Devenant le premier gardien de l'histoire du Mondial à stopper un pénalty à la 30ème minute, Thépot réalise "le match de sa vie" (dixit Panosetti) et pousse les joueurs français à se surpasser. Titulaire ce jour-là, la légende sochalienne Etienne Mattler se souvient de la performance XXL de ses coéquipiers :

Thépot fut magnifique. Et je n'oublierai pas davantage l'extraordinaire exhibition de Pinel, non plus que la vaillance merveilleuse de Capelle, Chantrel, Villaplane et de nos cinq avants Libérati, Delfour, Maschinot, Lucien Laurent et Langillier.

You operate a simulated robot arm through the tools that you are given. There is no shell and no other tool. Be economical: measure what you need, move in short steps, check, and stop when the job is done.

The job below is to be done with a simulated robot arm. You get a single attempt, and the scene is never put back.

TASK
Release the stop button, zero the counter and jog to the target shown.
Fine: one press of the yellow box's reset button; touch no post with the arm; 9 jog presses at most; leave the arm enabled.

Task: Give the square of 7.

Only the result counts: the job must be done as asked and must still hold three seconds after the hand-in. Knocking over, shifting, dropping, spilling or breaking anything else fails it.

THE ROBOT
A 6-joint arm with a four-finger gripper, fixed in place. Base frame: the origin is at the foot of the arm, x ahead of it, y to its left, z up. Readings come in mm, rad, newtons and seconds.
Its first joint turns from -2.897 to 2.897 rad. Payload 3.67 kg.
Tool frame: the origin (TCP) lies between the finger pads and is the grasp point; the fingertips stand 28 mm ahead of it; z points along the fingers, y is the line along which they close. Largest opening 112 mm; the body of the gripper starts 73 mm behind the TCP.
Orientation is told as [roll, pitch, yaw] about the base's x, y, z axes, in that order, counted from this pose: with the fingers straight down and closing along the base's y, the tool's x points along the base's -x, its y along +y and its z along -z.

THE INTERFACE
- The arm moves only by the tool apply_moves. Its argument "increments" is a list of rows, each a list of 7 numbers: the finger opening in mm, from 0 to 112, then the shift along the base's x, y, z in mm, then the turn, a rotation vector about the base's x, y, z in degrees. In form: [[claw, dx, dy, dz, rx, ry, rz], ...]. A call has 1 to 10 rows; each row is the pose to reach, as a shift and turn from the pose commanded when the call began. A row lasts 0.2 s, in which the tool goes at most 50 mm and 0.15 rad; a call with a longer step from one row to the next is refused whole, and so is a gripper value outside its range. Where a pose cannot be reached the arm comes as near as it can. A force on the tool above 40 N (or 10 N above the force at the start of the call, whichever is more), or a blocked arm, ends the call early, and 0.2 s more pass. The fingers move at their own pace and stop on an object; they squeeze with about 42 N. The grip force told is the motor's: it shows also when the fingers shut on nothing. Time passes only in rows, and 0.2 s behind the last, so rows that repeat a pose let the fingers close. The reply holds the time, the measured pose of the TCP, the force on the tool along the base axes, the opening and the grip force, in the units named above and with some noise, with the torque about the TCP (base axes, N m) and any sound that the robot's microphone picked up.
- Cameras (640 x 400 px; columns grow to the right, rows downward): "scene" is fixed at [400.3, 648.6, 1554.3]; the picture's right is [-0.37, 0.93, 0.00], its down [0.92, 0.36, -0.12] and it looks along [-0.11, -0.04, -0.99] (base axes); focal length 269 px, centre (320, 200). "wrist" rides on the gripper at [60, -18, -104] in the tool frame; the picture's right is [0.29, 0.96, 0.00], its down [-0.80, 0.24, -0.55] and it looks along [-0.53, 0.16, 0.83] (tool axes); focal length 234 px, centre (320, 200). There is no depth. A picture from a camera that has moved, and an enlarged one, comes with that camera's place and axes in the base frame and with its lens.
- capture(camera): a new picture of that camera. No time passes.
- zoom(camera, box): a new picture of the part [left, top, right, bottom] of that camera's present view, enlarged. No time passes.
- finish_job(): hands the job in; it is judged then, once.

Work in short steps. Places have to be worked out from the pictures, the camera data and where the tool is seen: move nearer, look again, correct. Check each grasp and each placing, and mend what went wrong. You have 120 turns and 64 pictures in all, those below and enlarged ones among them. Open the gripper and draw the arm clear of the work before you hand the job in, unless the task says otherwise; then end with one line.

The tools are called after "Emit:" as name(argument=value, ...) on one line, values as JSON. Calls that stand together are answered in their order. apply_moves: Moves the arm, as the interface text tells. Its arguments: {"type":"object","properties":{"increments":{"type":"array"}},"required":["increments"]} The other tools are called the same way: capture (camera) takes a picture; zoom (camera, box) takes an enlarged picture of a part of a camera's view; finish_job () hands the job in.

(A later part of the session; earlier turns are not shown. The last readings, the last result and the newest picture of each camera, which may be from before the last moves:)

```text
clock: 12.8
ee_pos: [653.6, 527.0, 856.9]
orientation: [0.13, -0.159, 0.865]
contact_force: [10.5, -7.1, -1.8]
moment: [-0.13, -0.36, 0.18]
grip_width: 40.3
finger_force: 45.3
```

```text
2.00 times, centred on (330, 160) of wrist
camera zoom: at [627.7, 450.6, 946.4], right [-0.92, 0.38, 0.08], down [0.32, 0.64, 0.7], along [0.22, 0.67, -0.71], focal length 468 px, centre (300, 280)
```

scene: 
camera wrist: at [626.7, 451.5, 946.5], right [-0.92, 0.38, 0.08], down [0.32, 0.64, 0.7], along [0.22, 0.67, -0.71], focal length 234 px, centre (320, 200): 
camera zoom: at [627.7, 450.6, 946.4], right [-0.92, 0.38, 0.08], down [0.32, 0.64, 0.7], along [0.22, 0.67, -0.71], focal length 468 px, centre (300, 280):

Car en plus d'être valeureux défensivement, les Bleus se procurent eux aussi de belles occasions. Mais à la 81ème minute, un immense coup de froid parcours les travées de l'Estadio Gran Parque Central : d'une frappe des vingt mètres, Luis Monti vient d'ouvrir le score pour l'Argentine.

Si près de l'exploit...

Si le but de Monti aurait pu assommer définitivement les Bleus, c'est tout le contraire qui se produit ! Plus que jamais soutenus, les coéquipiers d'Alex Thépot jettent leurs ultimes forces dans la bataille. Malheureusement, un arbitre au chronomètre facétieux et la malchance vont se dresser sur leur chemin. Etienne Mattler nous raconte cette fin de match folle :

Trois minutes après le but de Monti, Langiller filait seul le long de la touche, ayant dribblé Suarez. Il se rabattait, feintait Della Torre, il allait tirer au but... C'est alors que l'arbitre, M. Almeida Rego, consultait sa montre et, d'un coup de sifflet strident mettait fin aux opérations. Stupeur dans nos rangs ! Stupeur et colère dans les tribunes ! M. Almeida Rego avait tout simplement écourté la partie de six minutes...
Rendons lui cette justice : il revint rapidement sur son erreur. Le match reprit dans un tohu-bohu général. Le capitaine argentin Varallo, pour qui toutes ces émotions étaient sans doute trop fortes, piqua une crise de nerfs et du être emporté du terrain ! Nos avants étaient déchaînés. Ce fut durant ces six dernières minutes un bombardement continu des buts de Bosco. Delfour envoyait un shot canon.... sur la barre, Libérati, Maschinot, Lucien Laurent tentaient aussi l'égalisation.
Celle-ci ne vint pas. Nous étions battus mais combien content de nous ! La foule uruguayenne envahissait le terrain, portait Thépot et Pinel en triomphe, cependant que les Argentins regagnaient, tête basse, leur vestiaire.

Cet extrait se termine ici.